> **Reading text**:
###
Ed discusses managing a client's fee expectations.
In today’s Wall Street Journal, staff writer, Jacqueline Palank discusses the Justice Department’s attempt to control fees that bankruptcy lawyers seek. Creditors and employees may, at times, be a bit disgruntled by such fees. So, now, the U.S. Trustee Program appears to be entering the fray.
Before going further, it should be noted that i) any fee sought by an attorney must first be approved by the client going into bankruptcy; ii) the fee cannot be paid before a Bankruptcy Court Judge approves the fee request; iii) the legal fees most often are a pittance compared to the debts of the company and thus have little or no impact on either the creditors or the employees. In fact, the current proposal is limited to companies whose assets and debts exceed $50 million, hardly your "normal" bankruptcy.
The only reason for focusing on the legal fees is that this is a topic that makes good reading in the tabloids, including the WSJ. While the quoted hourly rate received by some attorneys seems high, by comparing this to the compensation received by incompetent CEOs and others in the C-suite offices, it is insignificant. Why don’t the tabloids focus on the cause of the bankruptcy? Why not focus on the compensation of the management team, oftentimes earning historically astronomically higher multiples compared the lowest paid employees of the company? Why not seek redress against the management that is responsible for bringing the company to its knees? Although this focus may be more important for us to understand how our economic system works, it clearly is not sexy enough to sell many papers.
The U.S. Trustee is proposing, according to the writer, several new approaches to control lawyers’ fees, including:
• Though the lawyer applicant must disclose his/her hourly rate now, the Department wants the lawyer to disclose the lowest, highest and average hourly rates the law firm charges in all its matters.
• The Department wants the lawyer applicant to create and disclose to the Court a budget for legal expenses. This budget would, necessarily, disclose to all involved, including the creditors who are adversaries of the bankrupt, the legal strategy to be engaged in by the client.
In the 1960s, the Supreme Court ruled that it was anti-competitive for bar associations to maintain a listing of suggested fees for different types of work. This listing, in particular, helped younger and newer lawyers set their fees at rates that were more in line with more senior lawyers. Not having such a list would compel lawyers to set their own fees, the theory being that lawyers would then be more competitive with one another to the consumers’ benefit. The Trustee by its first proposal ignores this. The existing disclosure already provides information that tends to be anti-competitive. Law firms can see what others are charging and price their services accordingly, causing rates to slowly increase over the years.
###
> **Stored data**:

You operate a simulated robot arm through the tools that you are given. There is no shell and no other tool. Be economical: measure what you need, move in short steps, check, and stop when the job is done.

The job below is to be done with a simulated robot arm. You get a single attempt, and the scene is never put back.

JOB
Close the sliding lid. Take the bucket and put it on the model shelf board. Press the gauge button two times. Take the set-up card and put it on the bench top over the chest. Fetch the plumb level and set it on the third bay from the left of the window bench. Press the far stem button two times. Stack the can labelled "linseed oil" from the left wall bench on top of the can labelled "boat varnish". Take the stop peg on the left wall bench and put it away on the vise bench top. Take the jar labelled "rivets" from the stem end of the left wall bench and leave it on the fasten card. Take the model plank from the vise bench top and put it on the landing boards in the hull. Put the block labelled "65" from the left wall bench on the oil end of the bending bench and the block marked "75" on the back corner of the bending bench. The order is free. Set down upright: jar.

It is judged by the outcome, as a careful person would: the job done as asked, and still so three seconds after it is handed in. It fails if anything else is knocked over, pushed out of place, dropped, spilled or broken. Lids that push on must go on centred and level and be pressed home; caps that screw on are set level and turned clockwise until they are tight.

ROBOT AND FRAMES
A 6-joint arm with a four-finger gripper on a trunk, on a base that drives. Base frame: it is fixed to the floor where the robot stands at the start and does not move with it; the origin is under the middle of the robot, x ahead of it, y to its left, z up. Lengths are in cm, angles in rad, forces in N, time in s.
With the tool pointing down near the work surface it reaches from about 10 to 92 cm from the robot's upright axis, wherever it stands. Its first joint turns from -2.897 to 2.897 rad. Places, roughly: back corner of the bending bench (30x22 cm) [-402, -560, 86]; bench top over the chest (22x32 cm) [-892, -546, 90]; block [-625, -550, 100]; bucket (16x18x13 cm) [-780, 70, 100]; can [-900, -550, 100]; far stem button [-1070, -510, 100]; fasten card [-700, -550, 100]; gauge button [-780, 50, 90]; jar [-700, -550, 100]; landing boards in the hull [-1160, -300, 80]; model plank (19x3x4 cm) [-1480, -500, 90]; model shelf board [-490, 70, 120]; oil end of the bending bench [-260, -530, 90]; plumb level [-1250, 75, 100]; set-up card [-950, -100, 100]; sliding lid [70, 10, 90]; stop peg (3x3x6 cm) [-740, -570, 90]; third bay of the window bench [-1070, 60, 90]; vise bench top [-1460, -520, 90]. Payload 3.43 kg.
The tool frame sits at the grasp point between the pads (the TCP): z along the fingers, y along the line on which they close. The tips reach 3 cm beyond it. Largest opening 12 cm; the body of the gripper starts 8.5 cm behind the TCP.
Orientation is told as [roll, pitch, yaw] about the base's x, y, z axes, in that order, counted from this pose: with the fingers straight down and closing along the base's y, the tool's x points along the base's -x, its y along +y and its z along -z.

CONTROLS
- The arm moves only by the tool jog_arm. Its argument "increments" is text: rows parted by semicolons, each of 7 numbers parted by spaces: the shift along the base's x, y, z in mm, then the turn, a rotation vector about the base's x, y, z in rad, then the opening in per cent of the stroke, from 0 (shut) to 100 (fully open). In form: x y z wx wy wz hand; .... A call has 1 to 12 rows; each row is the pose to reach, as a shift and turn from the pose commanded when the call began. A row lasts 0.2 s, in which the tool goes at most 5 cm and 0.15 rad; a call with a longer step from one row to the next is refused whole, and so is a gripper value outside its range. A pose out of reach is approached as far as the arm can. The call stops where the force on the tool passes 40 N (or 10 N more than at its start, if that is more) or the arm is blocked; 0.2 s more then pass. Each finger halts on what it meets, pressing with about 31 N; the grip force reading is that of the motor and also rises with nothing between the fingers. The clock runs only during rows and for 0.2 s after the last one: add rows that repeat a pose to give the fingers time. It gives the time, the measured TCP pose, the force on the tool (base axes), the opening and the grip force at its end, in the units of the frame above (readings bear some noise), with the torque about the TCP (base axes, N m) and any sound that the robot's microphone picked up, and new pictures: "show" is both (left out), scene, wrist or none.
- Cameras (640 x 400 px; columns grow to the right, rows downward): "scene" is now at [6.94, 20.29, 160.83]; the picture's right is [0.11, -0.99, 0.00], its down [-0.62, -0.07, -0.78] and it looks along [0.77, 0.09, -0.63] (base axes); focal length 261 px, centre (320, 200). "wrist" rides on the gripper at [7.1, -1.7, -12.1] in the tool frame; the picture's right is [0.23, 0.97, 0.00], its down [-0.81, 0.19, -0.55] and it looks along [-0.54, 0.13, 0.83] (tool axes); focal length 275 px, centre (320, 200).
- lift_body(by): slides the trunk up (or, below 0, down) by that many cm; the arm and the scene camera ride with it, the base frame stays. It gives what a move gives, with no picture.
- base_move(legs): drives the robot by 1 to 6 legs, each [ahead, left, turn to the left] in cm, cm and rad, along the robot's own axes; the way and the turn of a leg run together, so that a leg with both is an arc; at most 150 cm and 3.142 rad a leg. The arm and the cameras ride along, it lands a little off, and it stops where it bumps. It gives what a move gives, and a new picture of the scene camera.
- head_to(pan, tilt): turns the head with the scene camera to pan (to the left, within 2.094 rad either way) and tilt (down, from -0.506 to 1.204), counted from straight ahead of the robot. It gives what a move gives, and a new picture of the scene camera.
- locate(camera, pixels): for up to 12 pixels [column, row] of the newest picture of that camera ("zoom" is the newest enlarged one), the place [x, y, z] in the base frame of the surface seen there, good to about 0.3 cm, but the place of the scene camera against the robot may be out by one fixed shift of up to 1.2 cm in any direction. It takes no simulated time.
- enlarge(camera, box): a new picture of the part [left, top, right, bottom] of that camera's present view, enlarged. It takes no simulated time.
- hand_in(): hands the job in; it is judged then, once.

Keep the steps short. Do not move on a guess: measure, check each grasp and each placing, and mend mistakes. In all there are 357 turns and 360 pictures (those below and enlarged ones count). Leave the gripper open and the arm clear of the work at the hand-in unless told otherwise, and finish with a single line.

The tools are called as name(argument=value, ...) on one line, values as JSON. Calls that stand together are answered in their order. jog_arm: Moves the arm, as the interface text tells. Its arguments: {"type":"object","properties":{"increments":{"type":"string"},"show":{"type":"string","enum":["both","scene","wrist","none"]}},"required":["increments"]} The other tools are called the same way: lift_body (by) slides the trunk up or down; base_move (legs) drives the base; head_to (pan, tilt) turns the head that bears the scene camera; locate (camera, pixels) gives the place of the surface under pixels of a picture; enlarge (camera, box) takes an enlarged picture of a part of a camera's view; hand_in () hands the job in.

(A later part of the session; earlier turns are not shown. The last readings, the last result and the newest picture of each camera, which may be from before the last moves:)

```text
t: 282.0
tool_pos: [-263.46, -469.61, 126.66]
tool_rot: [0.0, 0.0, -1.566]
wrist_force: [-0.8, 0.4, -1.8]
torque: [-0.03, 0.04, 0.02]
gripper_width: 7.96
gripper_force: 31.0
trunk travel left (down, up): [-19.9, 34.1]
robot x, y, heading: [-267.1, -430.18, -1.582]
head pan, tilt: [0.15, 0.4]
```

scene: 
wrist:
###
> **Your instructions**:
Transcribe the reading text beginning at "Ed discusses managing". Stop after "entering the fray.".

> **Final answer**:
Ed discusses managing a client's fee expectations.
In today’s Wall Street Journal, staff writer, Jacqueline Palank discusses the Justice Department’s attempt to control fees that bankruptcy lawyers seek. Creditors and employees may, at times, be a bit disgruntled by such fees. So, now, the U.S. Trustee Program appears to be entering the fray.